New math chair loves English and writing, too

REPUTATION%3A+Like+previous+math+chair+Mrs.+Malikov%2C+Dr.+Walton+also+hails+from+feeder+school+Maimonides+Academy%2C+as+their+math+department+chair.+

Neima Fax

REPUTATION: Like previous math chair Mrs. Malikov, Dr. Walton also hails from feeder school Maimonides Academy, as their math department chair.

Though many believe the world is split up between “math people” and “English people,” Dr. William Walton — new math department chair and Dean of Curriculum and Instruction — is a walking objection to this common view.

Dr. Walton, who is teaching Algebra, Pre-Calculus and AP Calculus, has degrees in both Math and Creative Writing from Carnegie-Mellon University. He believes math and English have more in common than people think.

In an interview last week, he quoted Herbert Simon, a winner of the Nobel Prize in Economic Sciences, who said, “Math is nothing more than a system of permissions and prohibitions.”

“So you can look at it as if it’s halacha,” or Jewish law, Dr. Walton said. “You can also look at it as a way of argument, you can also look at it as a way of being creative.  If I’m trying to prove something, how can I find the most convincing route to explain to the reader that this is the way the limit works, for example.

“If you major in math,” he continued, “you find that math is really about writing and not solving problems.”

While working toward his degrees, Dr. Walton was also the creative non-fiction editor of Carnegie Mellon’s literary magazine, the Oakland Review.

Then in 2000, a personal essay of his was published in the famous Sewanee Review, which has also published William Faulkner, Albert Camus, Saul Bellow, Ezra Pound and Sylvia Plath. The essay, titled “Plastic Impressions,” offered candid experiences from his childhood and that of his sister, Ann.

“Whenever we were scolded for misbehavior, Ann and I would remind our biologist mother that, ‘All we are is recycled genes — we’re you and Dad, again,’” Dr. Walton wrote in his essay. “Mom would usually find this funny and pleasing and at times she even smiled and said, ‘You have a point.’”

But in other parts of the work, Dr. Walton veered into a deep analysis of religion and Monet’s cathedral painting series. Monet’s paintings of the cathedral in Rouen, France, look as if he painted them on the spot, though he frequently went back to his studio to work on them.

“Suppose we are God’s impression and what might have been his initial ‘painting at Rouen’ is of our conception,” Dr. Walton wrote. “But during the next nine months, God revises and revises. The weather there influences his feel for us, and in the end, when we are produced, we are not the lump sum of an evolution and an improvement in the workings of an original essay, but rather the product of disjointed and disturbed emotions, of the collision of weather at Rouen and at Giverny.”
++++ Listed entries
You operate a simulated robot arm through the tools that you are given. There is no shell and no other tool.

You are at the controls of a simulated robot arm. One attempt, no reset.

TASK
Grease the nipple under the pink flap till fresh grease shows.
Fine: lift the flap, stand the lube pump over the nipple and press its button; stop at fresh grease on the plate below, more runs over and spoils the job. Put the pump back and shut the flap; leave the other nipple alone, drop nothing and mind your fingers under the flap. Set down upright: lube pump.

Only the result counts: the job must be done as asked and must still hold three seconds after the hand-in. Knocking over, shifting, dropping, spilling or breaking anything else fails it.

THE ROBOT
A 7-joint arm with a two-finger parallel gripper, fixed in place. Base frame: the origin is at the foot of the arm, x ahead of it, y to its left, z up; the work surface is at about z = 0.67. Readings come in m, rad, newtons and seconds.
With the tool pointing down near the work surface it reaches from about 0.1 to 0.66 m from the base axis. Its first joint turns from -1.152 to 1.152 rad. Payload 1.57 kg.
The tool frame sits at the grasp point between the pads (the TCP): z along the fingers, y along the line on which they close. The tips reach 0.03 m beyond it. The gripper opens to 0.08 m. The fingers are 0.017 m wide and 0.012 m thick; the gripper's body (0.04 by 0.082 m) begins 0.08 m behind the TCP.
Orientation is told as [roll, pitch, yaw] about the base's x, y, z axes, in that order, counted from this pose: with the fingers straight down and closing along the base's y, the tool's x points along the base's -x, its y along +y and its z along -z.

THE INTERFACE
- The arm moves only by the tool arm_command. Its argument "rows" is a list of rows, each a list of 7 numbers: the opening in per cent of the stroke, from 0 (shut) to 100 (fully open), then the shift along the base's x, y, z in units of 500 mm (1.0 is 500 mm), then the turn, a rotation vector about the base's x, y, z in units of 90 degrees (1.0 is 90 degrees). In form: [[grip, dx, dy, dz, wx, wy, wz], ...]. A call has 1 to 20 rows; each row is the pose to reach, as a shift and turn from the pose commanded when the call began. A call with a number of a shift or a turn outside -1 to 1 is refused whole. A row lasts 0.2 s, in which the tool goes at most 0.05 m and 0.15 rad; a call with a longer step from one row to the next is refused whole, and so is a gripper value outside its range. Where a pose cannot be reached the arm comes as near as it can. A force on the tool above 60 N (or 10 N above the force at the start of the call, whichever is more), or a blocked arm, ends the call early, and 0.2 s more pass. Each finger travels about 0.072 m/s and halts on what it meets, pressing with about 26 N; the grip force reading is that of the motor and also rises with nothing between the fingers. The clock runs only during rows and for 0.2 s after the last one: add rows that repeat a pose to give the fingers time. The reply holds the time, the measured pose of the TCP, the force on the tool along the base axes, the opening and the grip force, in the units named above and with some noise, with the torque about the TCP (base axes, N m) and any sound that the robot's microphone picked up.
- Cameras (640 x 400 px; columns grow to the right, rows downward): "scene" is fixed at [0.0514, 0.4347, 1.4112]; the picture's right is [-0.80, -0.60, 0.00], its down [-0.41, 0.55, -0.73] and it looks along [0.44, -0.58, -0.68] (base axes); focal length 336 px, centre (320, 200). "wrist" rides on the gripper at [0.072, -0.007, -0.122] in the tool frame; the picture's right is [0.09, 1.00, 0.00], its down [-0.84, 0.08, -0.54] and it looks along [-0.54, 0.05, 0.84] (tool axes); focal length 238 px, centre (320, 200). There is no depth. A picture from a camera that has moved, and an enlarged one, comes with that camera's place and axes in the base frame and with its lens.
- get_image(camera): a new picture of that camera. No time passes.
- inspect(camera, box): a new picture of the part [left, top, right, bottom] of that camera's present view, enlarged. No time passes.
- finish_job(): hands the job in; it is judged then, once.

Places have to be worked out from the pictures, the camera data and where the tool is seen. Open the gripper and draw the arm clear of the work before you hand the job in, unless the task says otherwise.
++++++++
This theory of things being drafted and re-drafted is another way in which Dr. Walton compares math and English. Equations, laws of math and novels all take a long time to finally formulate, he explained.

“And now, [they’re] fully codified and neatly packaged to students, but that took a long time,” he said.

Dr. Walton taught at Milken Community High School, then at Pilgrim School in Koreatown, then at Tarbut V’Torah Community day school in Orange County. Then for the last five years, he taught in the middle school at Gindi Maimonides Academy — one of Shalhevet’s biggest feeder schools.

“He’s a good teacher because we learn the material really well, but he’s also a really friendly teacher who knows how to engage a class,” said senior Ariel Cohen, who studied Pre-algebra and advanced Algebra with Dr. Walton at Maimonides.

After receiving his undergraduate degrees, Dr. Walton pursued a doctorate in English from Syracuse University, but left the program after two years. Most English doctoral programs take nine years to complete, according to Dr. Walton.

“I didn’t want to stay in a library all day, I get energy from being around people,” he said.

Dr. Walton said he knows how to engage kids because of his own experience as a young math student.

“For me math was never the easiest topic, I loved writing the most, so I had to work at math,” he said. “I always try to figure out a way to explain it, and I’m also aware that you can look at different things from more than one way, and I also know that you can have multiple interests and still be good at math.”

In 2014, Dr. Walton received his Ed.D. from UCLA. His dissertation was about financial aid and financial management of independent schools, using data during the 2008 economic crisis, which was the first time the number of students on financial aid went above 20 percent.

When he is not philosophizing about art, religion or math — or teaching the latter — he said he enjoys traveling, especially to Death Valley.